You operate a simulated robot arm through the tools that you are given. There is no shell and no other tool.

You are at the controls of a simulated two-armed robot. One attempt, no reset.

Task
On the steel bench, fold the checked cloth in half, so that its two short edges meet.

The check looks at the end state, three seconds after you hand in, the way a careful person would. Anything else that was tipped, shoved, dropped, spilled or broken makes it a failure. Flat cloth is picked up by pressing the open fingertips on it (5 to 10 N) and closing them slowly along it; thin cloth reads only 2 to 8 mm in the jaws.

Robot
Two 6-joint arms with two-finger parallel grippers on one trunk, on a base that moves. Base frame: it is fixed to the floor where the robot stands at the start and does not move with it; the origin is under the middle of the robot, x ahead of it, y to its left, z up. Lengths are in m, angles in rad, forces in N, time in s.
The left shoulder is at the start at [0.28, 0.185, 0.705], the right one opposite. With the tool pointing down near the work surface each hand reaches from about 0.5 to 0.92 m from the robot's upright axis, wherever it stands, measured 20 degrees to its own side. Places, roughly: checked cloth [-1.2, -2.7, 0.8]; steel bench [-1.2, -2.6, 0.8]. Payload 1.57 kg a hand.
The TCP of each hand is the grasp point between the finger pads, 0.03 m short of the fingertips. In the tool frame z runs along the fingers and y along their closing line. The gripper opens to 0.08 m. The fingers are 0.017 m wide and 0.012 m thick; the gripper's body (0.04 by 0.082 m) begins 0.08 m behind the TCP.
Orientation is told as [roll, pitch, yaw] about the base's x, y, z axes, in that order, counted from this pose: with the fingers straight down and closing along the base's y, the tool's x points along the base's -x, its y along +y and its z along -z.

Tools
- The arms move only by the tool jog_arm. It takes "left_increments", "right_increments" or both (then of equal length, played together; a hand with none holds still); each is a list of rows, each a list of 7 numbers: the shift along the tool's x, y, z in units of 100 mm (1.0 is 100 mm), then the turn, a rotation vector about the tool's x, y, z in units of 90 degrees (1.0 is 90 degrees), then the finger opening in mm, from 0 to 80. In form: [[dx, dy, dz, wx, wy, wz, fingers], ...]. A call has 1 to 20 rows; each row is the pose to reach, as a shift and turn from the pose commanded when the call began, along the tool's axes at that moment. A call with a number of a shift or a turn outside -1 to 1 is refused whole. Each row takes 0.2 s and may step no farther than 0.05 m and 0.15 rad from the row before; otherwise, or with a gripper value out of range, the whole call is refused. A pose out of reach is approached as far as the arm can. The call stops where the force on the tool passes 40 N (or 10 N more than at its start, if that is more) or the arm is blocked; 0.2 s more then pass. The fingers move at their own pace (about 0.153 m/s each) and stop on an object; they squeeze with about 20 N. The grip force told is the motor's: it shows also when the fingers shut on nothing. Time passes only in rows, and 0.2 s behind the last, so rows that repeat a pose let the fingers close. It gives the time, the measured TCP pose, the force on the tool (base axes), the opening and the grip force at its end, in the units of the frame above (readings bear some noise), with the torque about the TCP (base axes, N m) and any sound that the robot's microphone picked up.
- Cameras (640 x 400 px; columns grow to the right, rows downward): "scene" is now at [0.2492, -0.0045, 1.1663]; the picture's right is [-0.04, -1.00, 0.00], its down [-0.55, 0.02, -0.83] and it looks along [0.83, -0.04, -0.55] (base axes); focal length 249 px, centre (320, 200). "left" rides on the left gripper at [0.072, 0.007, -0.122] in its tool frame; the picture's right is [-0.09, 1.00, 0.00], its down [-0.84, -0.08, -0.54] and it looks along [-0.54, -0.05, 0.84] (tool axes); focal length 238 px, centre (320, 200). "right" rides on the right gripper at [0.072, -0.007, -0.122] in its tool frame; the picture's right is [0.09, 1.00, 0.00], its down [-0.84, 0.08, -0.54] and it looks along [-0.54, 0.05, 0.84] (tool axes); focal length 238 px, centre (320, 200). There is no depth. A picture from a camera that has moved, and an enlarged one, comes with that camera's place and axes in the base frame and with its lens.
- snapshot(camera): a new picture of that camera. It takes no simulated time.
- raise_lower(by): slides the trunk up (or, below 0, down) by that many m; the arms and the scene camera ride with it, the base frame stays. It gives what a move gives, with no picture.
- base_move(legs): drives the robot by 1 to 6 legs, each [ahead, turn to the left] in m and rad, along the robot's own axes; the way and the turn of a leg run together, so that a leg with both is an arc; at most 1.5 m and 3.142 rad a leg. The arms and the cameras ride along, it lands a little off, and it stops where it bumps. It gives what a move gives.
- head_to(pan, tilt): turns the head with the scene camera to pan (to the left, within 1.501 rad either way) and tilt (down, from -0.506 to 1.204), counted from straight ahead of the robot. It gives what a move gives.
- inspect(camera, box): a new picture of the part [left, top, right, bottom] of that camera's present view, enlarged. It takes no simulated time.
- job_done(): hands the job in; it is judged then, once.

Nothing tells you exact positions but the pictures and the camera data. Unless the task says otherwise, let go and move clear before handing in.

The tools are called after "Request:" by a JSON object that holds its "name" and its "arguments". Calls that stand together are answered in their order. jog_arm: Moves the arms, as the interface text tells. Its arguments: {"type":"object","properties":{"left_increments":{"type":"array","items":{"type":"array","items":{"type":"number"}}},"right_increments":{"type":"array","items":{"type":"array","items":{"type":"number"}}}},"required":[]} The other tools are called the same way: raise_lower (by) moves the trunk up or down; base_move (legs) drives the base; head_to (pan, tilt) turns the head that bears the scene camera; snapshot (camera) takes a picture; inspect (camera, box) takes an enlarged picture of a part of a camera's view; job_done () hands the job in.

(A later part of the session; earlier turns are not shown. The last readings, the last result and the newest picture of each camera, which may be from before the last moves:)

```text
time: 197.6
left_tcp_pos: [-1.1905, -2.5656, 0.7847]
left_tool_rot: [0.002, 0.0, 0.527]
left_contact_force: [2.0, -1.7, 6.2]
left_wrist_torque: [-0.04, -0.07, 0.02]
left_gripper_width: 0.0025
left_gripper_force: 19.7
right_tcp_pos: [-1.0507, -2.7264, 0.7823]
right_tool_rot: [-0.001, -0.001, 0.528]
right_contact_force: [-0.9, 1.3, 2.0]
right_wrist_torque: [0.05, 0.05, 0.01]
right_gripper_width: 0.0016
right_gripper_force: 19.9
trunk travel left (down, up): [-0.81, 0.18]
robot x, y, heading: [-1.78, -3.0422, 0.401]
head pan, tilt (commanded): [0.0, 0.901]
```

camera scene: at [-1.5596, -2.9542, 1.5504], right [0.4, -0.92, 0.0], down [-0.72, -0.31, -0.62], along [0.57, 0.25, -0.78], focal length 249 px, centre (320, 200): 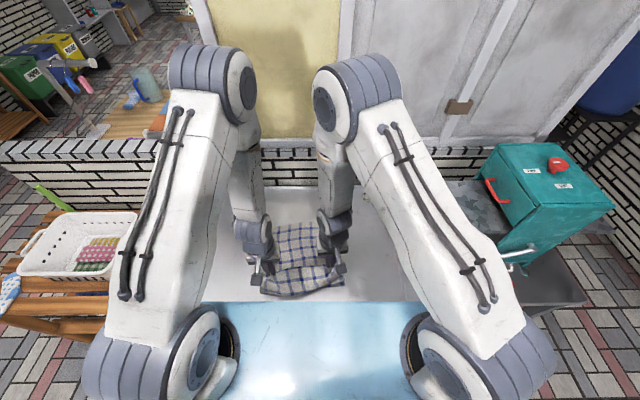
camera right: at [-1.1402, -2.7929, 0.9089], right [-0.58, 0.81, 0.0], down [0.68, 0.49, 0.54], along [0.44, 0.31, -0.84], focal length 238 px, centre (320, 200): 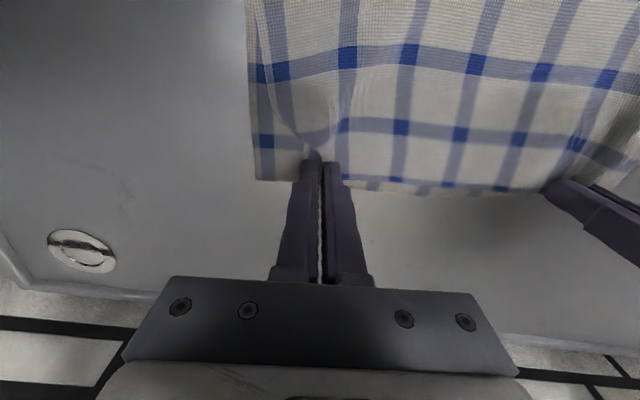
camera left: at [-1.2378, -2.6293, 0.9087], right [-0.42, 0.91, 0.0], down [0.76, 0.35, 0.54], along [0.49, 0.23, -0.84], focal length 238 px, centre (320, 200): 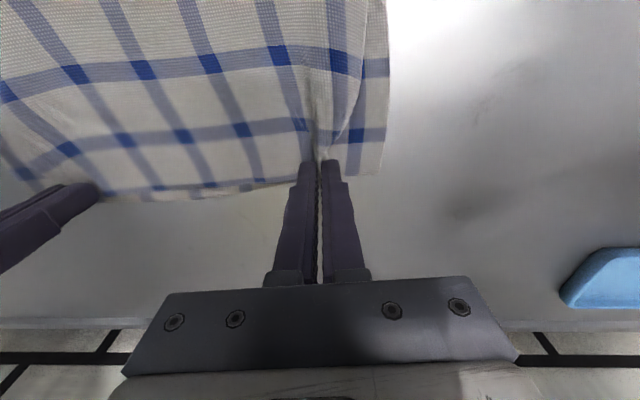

-------

Copy the listing exactly. Any image in it stays out of the copy.

You operate a simulated robot arm through the tools that you are given. There is no shell and no other tool.

You are at the controls of a simulated two-armed robot. One attempt, no reset.

Task
On the steel bench, fold the checked cloth in half, so that its two short edges meet.

The check looks at the end state, three seconds after you hand in, the way a careful person would. Anything else that was tipped, shoved, dropped, spilled or broken makes it a failure. Flat cloth is picked up by pressing the open fingertips on it (5 to 10 N) and closing them slowly along it; thin cloth reads only 2 to 8 mm in the jaws.

Robot
Two 6-joint arms with two-finger parallel grippers on one trunk, on a base that moves. Base frame: it is fixed to the floor where the robot stands at the start and does not move with it; the origin is under the middle of the robot, x ahead of it, y to its left, z up. Lengths are in m, angles in rad, forces in N, time in s.
The left shoulder is at the start at [0.28, 0.185, 0.705], the right one opposite. With the tool pointing down near the work surface each hand reaches from about 0.5 to 0.92 m from the robot's upright axis, wherever it stands, measured 20 degrees to its own side. Places, roughly: checked cloth [-1.2, -2.7, 0.8]; steel bench [-1.2, -2.6, 0.8]. Payload 1.57 kg a hand.
The TCP of each hand is the grasp point between the finger pads, 0.03 m short of the fingertips. In the tool frame z runs along the fingers and y along their closing line. The gripper opens to 0.08 m. The fingers are 0.017 m wide and 0.012 m thick; the gripper's body (0.04 by 0.082 m) begins 0.08 m behind the TCP.
Orientation is told as [roll, pitch, yaw] about the base's x, y, z axes, in that order, counted from this pose: with the fingers straight down and closing along the base's y, the tool's x points along the base's -x, its y along +y and its z along -z.

Tools
- The arms move only by the tool jog_arm. It takes "left_increments", "right_increments" or both (then of equal length, played together; a hand with none holds still); each is a list of rows, each a list of 7 numbers: the shift along the tool's x, y, z in units of 100 mm (1.0 is 100 mm), then the turn, a rotation vector about the tool's x, y, z in units of 90 degrees (1.0 is 90 degrees), then the finger opening in mm, from 0 to 80. In form: [[dx, dy, dz, wx, wy, wz, fingers], ...]. A call has 1 to 20 rows; each row is the pose to reach, as a shift and turn from the pose commanded when the call began, along the tool's axes at that moment. A call with a number of a shift or a turn outside -1 to 1 is refused whole. Each row takes 0.2 s and may step no farther than 0.05 m and 0.15 rad from the row before; otherwise, or with a gripper value out of range, the whole call is refused. A pose out of reach is approached as far as the arm can. The call stops where the force on the tool passes 40 N (or 10 N more than at its start, if that is more) or the arm is blocked; 0.2 s more then pass. The fingers move at their own pace (about 0.153 m/s each) and stop on an object; they squeeze with about 20 N. The grip force told is the motor's: it shows also when the fingers shut on nothing. Time passes only in rows, and 0.2 s behind the last, so rows that repeat a pose let the fingers close. It gives the time, the measured TCP pose, the force on the tool (base axes), the opening and the grip force at its end, in the units of the frame above (readings bear some noise), with the torque about the TCP (base axes, N m) and any sound that the robot's microphone picked up.
- Cameras (640 x 400 px; columns grow to the right, rows downward): "scene" is now at [0.2492, -0.0045, 1.1663]; the picture's right is [-0.04, -1.00, 0.00], its down [-0.55, 0.02, -0.83] and it looks along [0.83, -0.04, -0.55] (base axes); focal length 249 px, centre (320, 200). "left" rides on the left gripper at [0.072, 0.007, -0.122] in its tool frame; the picture's right is [-0.09, 1.00, 0.00], its down [-0.84, -0.08, -0.54] and it looks along [-0.54, -0.05, 0.84] (tool axes); focal length 238 px, centre (320, 200). "right" rides on the right gripper at [0.072, -0.007, -0.122] in its tool frame; the picture's right is [0.09, 1.00, 0.00], its down [-0.84, 0.08, -0.54] and it looks along [-0.54, 0.05, 0.84] (tool axes); focal length 238 px, centre (320, 200). There is no depth. A picture from a camera that has moved, and an enlarged one, comes with that camera's place and axes in the base frame and with its lens.
- snapshot(camera): a new picture of that camera. It takes no simulated time.
- raise_lower(by): slides the trunk up (or, below 0, down) by that many m; the arms and the scene camera ride with it, the base frame stays. It gives what a move gives, with no picture.
- base_move(legs): drives the robot by 1 to 6 legs, each [ahead, turn to the left] in m and rad, along the robot's own axes; the way and the turn of a leg run together, so that a leg with both is an arc; at most 1.5 m and 3.142 rad a leg. The arms and the cameras ride along, it lands a little off, and it stops where it bumps. It gives what a move gives.
- head_to(pan, tilt): turns the head with the scene camera to pan (to the left, within 1.501 rad either way) and tilt (down, from -0.506 to 1.204), counted from straight ahead of the robot. It gives what a move gives.
- inspect(camera, box): a new picture of the part [left, top, right, bottom] of that camera's present view, enlarged. It takes no simulated time.
- job_done(): hands the job in; it is judged then, once.

Nothing tells you exact positions but the pictures and the camera data. Unless the task says otherwise, let go and move clear before handing in.

The tools are called after "Request:" by a JSON object that holds its "name" and its "arguments". Calls that stand together are answered in their order. jog_arm: Moves the arms, as the interface text tells. Its arguments: {"type":"object","properties":{"left_increments":{"type":"array","items":{"type":"array","items":{"type":"number"}}},"right_increments":{"type":"array","items":{"type":"array","items":{"type":"number"}}}},"required":[]} The other tools are called the same way: raise_lower (by) moves the trunk up or down; base_move (legs) drives the base; head_to (pan, tilt) turns the head that bears the scene camera; snapshot (camera) takes a picture; inspect (camera, box) takes an enlarged picture of a part of a camera's view; job_done () hands the job in.

(A later part of the session; earlier turns are not shown. The last readings, the last result and the newest picture of each camera, which may be from before the last moves:)

```text
time: 197.6
left_tcp_pos: [-1.1905, -2.5656, 0.7847]
left_tool_rot: [0.002, 0.0, 0.527]
left_contact_force: [2.0, -1.7, 6.2]
left_wrist_torque: [-0.04, -0.07, 0.02]
left_gripper_width: 0.0025
left_gripper_force: 19.7
right_tcp_pos: [-1.0507, -2.7264, 0.7823]
right_tool_rot: [-0.001, -0.001, 0.528]
right_contact_force: [-0.9, 1.3, 2.0]
right_wrist_torque: [0.05, 0.05, 0.01]
right_gripper_width: 0.0016
right_gripper_force: 19.9
trunk travel left (down, up): [-0.81, 0.18]
robot x, y, heading: [-1.78, -3.0422, 0.401]
head pan, tilt (commanded): [0.0, 0.901]
```

camera scene: at [-1.5596, -2.9542, 1.5504], right [0.4, -0.92, 0.0], down [-0.72, -0.31, -0.62], along [0.57, 0.25, -0.78], focal length 249 px, centre (320, 200): 
camera right: at [-1.1402, -2.7929, 0.9089], right [-0.58, 0.81, 0.0], down [0.68, 0.49, 0.54], along [0.44, 0.31, -0.84], focal length 238 px, centre (320, 200): 
camera left: at [-1.2378, -2.6293, 0.9087], right [-0.42, 0.91, 0.0], down [0.76, 0.35, 0.54], along [0.49, 0.23, -0.84], focal length 238 px, centre (320, 200): 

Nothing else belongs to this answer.